▶ **Supplied information**:
******************************
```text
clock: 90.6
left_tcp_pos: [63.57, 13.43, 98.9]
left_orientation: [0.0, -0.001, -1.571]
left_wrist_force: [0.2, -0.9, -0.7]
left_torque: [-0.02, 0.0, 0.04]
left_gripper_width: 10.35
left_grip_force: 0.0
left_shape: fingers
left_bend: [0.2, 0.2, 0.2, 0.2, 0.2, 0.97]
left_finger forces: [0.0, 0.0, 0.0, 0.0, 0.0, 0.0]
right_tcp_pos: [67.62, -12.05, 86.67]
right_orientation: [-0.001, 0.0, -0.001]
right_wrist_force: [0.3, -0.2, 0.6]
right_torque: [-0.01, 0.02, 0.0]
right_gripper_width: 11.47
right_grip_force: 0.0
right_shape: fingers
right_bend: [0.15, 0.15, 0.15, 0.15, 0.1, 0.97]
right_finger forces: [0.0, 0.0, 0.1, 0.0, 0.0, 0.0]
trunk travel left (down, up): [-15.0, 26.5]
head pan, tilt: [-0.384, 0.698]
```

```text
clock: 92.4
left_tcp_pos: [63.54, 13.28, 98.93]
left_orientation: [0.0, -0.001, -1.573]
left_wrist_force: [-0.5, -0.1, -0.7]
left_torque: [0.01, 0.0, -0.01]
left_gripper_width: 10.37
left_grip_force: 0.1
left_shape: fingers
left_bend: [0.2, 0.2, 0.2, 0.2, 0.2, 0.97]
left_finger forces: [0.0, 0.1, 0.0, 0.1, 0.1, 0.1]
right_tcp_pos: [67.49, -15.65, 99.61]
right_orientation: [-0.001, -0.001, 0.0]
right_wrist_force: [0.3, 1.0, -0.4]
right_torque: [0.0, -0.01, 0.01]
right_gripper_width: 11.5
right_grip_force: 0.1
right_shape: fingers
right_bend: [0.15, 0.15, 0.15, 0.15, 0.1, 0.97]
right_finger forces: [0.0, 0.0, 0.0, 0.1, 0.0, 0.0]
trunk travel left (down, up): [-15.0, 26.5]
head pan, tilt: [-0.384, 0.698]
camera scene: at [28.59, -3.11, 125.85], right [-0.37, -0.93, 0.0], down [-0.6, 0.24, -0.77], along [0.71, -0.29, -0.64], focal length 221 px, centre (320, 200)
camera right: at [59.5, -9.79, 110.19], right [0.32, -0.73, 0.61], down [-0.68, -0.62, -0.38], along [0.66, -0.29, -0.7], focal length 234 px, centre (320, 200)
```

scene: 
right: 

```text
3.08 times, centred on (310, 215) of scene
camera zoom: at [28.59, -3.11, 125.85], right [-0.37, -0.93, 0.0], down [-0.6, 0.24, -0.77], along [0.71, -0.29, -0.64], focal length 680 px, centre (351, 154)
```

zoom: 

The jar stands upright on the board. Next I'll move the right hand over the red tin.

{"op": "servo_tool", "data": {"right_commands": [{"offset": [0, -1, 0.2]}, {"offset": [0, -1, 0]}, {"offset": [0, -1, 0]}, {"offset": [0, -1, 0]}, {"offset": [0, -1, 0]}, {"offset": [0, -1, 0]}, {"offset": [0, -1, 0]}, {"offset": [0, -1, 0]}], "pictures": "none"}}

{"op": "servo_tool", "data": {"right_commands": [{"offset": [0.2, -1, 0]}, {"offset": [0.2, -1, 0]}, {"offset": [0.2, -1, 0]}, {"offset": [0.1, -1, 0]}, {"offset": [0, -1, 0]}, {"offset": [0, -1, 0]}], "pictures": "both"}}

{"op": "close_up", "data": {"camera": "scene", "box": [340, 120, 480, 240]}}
******************************
Repeat the data in its entirety, character for character. The answer is a JSON array that holds each line as a string and skips blank lines.

[
  "```text",
  "clock: 90.6",
  "left_tcp_pos: [63.57, 13.43, 98.9]",
  "left_orientation: [0.0, -0.001, -1.571]",
  "left_wrist_force: [0.2, -0.9, -0.7]",
  "left_torque: [-0.02, 0.0, 0.04]",
  "left_gripper_width: 10.35",
  "left_grip_force: 0.0",
  "left_shape: fingers",
  "left_bend: [0.2, 0.2, 0.2, 0.2, 0.2, 0.97]",
  "left_finger forces: [0.0, 0.0, 0.0, 0.0, 0.0, 0.0]",
  "right_tcp_pos: [67.62, -12.05, 86.67]",
  "right_orientation: [-0.001, 0.0, -0.001]",
  "right_wrist_force: [0.3, -0.2, 0.6]",
  "right_torque: [-0.01, 0.02, 0.0]",
  "right_gripper_width: 11.47",
  "right_grip_force: 0.0",
  "right_shape: fingers",
  "right_bend: [0.15, 0.15, 0.15, 0.15, 0.1, 0.97]",
  "right_finger forces: [0.0, 0.0, 0.1, 0.0, 0.0, 0.0]",
  "trunk travel left (down, up): [-15.0, 26.5]",
  "head pan, tilt: [-0.384, 0.698]",
  "```",
  "```text",
  "clock: 92.4",
  "left_tcp_pos: [63.54, 13.28, 98.93]",
  "left_orientation: [0.0, -0.001, -1.573]",
  "left_wrist_force: [-0.5, -0.1, -0.7]",
  "left_torque: [0.01, 0.0, -0.01]",
  "left_gripper_width: 10.37",
  "left_grip_force: 0.1",
  "left_shape: fingers",
  "left_bend: [0.2, 0.2, 0.2, 0.2, 0.2, 0.97]",
  "left_finger forces: [0.0, 0.1, 0.0, 0.1, 0.1, 0.1]",
  "right_tcp_pos: [67.49, -15.65, 99.61]",
  "right_orientation: [-0.001, -0.001, 0.0]",
  "right_wrist_force: [0.3, 1.0, -0.4]",
  "right_torque: [0.0, -0.01, 0.01]",
  "right_gripper_width: 11.5",
  "right_grip_force: 0.1",
  "right_shape: fingers",
  "right_bend: [0.15, 0.15, 0.15, 0.15, 0.1, 0.97]",
  "right_finger forces: [0.0, 0.0, 0.0, 0.1, 0.0, 0.0]",
  "trunk travel left (down, up): [-15.0, 26.5]",
  "head pan, tilt: [-0.384, 0.698]",
  "camera scene: at [28.59, -3.11, 125.85], right [-0.37, -0.93, 0.0], down [-0.6, 0.24, -0.77], along [0.71, -0.29, -0.64], focal length 221 px, centre (320, 200)",
  "camera right: at [59.5, -9.79, 110.19], right [0.32, -0.73, 0.61], down [-0.68, -0.62, -0.38], along [0.66, -0.29, -0.7], focal length 234 px, centre (320, 200)",
  "```",
  "scene: ",
  "right: ",
  "```text",
  "3.08 times, centred on (310, 215) of scene",
  "camera zoom: at [28.59, -3.11, 125.85], right [-0.37, -0.93, 0.0], down [-0.6, 0.24, -0.77], along [0.71, -0.29, -0.64], focal length 680 px, centre (351, 154)",
  "```",
  "zoom: ",
  "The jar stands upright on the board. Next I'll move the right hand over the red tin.",
  "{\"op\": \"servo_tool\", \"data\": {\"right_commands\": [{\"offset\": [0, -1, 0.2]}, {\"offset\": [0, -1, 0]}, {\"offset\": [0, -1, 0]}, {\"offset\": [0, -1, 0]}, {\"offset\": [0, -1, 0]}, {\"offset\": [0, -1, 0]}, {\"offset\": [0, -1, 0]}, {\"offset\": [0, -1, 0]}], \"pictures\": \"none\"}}",
  "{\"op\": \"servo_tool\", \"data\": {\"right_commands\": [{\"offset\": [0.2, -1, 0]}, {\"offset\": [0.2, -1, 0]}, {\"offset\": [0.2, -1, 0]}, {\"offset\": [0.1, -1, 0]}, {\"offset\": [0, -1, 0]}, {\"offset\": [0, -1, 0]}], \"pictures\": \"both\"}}",
  "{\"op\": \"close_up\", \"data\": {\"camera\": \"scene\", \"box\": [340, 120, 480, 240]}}"
]